We lost a lot on 9/11. We lost our residual sense of dignity. And we've only recently started getting it back. We can only hope that the trend continues.
ABC and its conservative Iranian author definitely have fun with the truth, bashing Ds and leaving the incompetent Bush free to read "The Pet Goat" in private. But we have bigger problems with disinformation in this country than this.
Consider that in a recent poll, 85% of the U.S. military enlisted troops believe that Saddam Hussein was behind 9/11 -- or a poll last year that showed that 69% of Americans believed the same.
These are bigger problems than whether America believes in some version of "Wag the Dog." The reality was that during the time the nation could have prevented an incident like 9/11 -- the time frame from 1997-2000, the Rs were attacking anything Clinton did as an attempt to distract America from the biggest concern that the Rs had on display-- whether Bubba had a little too much fun.
The Right Wing networks have been blaming Clinton for everything wrong in the world for the last 12 years, and elevating the status of its corrupt commentators for the same time period. One more TV show will hardly matter, one way or the other.
Karl Rove is no genius-- because it doesn't take a genius to understand American politics and the real level of political education of the American populace.
Most Americans are middle-class. Middle class people tend to know a lot about what affects them (their job, fantasy football, what's going on in the office) and desire any course that maintains the comfort level of the status quo, along with a chance to get rich. Republicans understand this perfectly. They know that outside that box, you can tell people anything, and if you say it with enough authority, they'll believe it.
In 1995, as an environmental activist, I had access to polling information that showed before the infamous "Logging Without Laws" salvage rider, that basically let the US Forest Service log wherever they wanted, that 80% of the American public believed that NO TIMBER WAS SOLD OR CUT on the National Forests-- a practice that has been going on since the beginning of the last century.
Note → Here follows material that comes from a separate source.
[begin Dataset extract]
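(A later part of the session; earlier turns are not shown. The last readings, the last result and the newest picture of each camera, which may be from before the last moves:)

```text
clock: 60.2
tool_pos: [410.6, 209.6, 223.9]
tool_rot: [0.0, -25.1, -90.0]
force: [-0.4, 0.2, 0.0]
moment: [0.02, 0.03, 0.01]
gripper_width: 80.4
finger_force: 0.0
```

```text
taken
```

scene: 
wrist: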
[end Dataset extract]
In 2001, after the very successful Roadless Initiative campaign run by the Heritage Forest Campaign, where over 1 million people sent in comments in favor of stopping logging in the last remaining wild places in our National Forests (not the entire territory involved), the poll numbers came back-- 80% believed that National Forests were not logged at all. The same figure.
About this time, GWB was ready to assume the office, and naturally I was terrified. I realized that even a coordinated movement, with STRONG response (the Roadless Initiative gathered more public comment to a government agency than ANY other initiative in history) would make no headway against a deliberate disinformation campaign by the government.
This applies cross-issue. I haven't been involved with the abortion issue, but I'm willing to bet that most people have no idea that Roe vs. Wade only applies to the first trimester, and has ABSOLUTELY nothing to do with the famous "partial birth abortion" issue that the Right has used to undermine this basic women's right.
Karl Rove is no genius for realizing that he can lie to the American public and get away with it. He just figured out that he had to accept the statistics.
As long as we run individuals for public office on nebulous concepts of "character" and "morals", we'll see more Karl Roves. We as an electorate have to get serious about our responsibility to be informed.